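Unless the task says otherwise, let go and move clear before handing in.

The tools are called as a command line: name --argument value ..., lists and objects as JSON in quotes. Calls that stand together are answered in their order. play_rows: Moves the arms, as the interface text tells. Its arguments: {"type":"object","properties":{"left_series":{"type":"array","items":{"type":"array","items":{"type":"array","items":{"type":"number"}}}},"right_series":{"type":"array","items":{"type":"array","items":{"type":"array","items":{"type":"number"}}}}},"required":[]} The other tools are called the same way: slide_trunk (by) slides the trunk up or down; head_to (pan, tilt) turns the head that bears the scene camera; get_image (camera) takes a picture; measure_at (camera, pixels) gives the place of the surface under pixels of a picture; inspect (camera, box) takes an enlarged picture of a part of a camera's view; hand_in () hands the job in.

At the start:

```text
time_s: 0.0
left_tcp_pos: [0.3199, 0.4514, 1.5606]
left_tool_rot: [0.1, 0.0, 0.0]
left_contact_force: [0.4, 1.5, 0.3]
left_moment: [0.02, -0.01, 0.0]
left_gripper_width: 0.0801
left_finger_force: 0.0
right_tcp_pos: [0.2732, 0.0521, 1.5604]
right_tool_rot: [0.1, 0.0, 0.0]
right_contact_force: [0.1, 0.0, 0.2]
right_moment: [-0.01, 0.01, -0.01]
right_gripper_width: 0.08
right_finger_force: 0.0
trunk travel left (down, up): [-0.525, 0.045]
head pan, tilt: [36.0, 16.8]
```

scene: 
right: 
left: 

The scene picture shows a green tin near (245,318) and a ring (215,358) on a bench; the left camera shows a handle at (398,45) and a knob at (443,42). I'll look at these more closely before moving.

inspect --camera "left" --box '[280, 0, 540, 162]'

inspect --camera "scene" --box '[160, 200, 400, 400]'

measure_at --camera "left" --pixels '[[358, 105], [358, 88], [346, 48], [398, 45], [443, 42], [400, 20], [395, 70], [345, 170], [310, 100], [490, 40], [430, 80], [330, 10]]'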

+++

__Task to complete__:
Extract the data exactly as given. Format the lines as a JSON array of strings and drop empty lines.

__Exercise result__:
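[
  "Unless the task says otherwise, let go and move clear before handing in.",
  "The tools are called as a command line: name --argument value ..., lists and objects as JSON in quotes. Calls that stand together are answered in their order. play_rows: Moves the arms, as the interface text tells. Its arguments: {\"type\":\"object\",\"properties\":{\"left_series\":{\"type\":\"array\",\"items\":{\"type\":\"array\",\"items\":{\"type\":\"array\",\"items\":{\"type\":\"number\"}}}},\"right_series\":{\"type\":\"array\",\"items\":{\"type\":\"array\",\"items\":{\"type\":\"array\",\"items\":{\"type\":\"number\"}}}}},\"required\":[]} The other tools are called the same way: slide_trunk (by) slides the trunk up or down; head_to (pan, tilt) turns the head that bears the scene camera; get_image (camera) takes a picture; measure_at (camera, pixels) gives the place of the surface under pixels of a picture; inspect (camera, box) takes an enlarged picture of a part of a camera's view; hand_in () hands the job in.",
  "At the start:",
  "```text",
  "time_s: 0.0",
  "left_tcp_pos: [0.3199, 0.4514, 1.5606]",
  "left_tool_rot: [0.1, 0.0, 0.0]",
  "left_contact_force: [0.4, 1.5, 0.3]",
  "left_moment: [0.02, -0.01, 0.0]",
  "left_gripper_width: 0.0801",
  "left_finger_force: 0.0",
  "right_tcp_pos: [0.2732, 0.0521, 1.5604]",
  "right_tool_rot: [0.1, 0.0, 0.0]",
  "right_contact_force: [0.1, 0.0, 0.2]",
  "right_moment: [-0.01, 0.01, -0.01]",
  "right_gripper_width: 0.08",
  "right_finger_force: 0.0",
  "trunk travel left (down, up): [-0.525, 0.045]",
  "head pan, tilt: [36.0, 16.8]",
  "```",
  "scene: ",
  "right: ",
  "left: ",
  "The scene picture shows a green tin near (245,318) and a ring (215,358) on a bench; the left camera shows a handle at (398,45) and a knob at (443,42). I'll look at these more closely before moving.",
  "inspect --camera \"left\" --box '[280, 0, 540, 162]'",
  "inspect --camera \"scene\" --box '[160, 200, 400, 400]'",
  "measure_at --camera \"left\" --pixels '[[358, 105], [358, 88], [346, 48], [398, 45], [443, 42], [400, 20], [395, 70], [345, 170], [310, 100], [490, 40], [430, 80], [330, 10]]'"
]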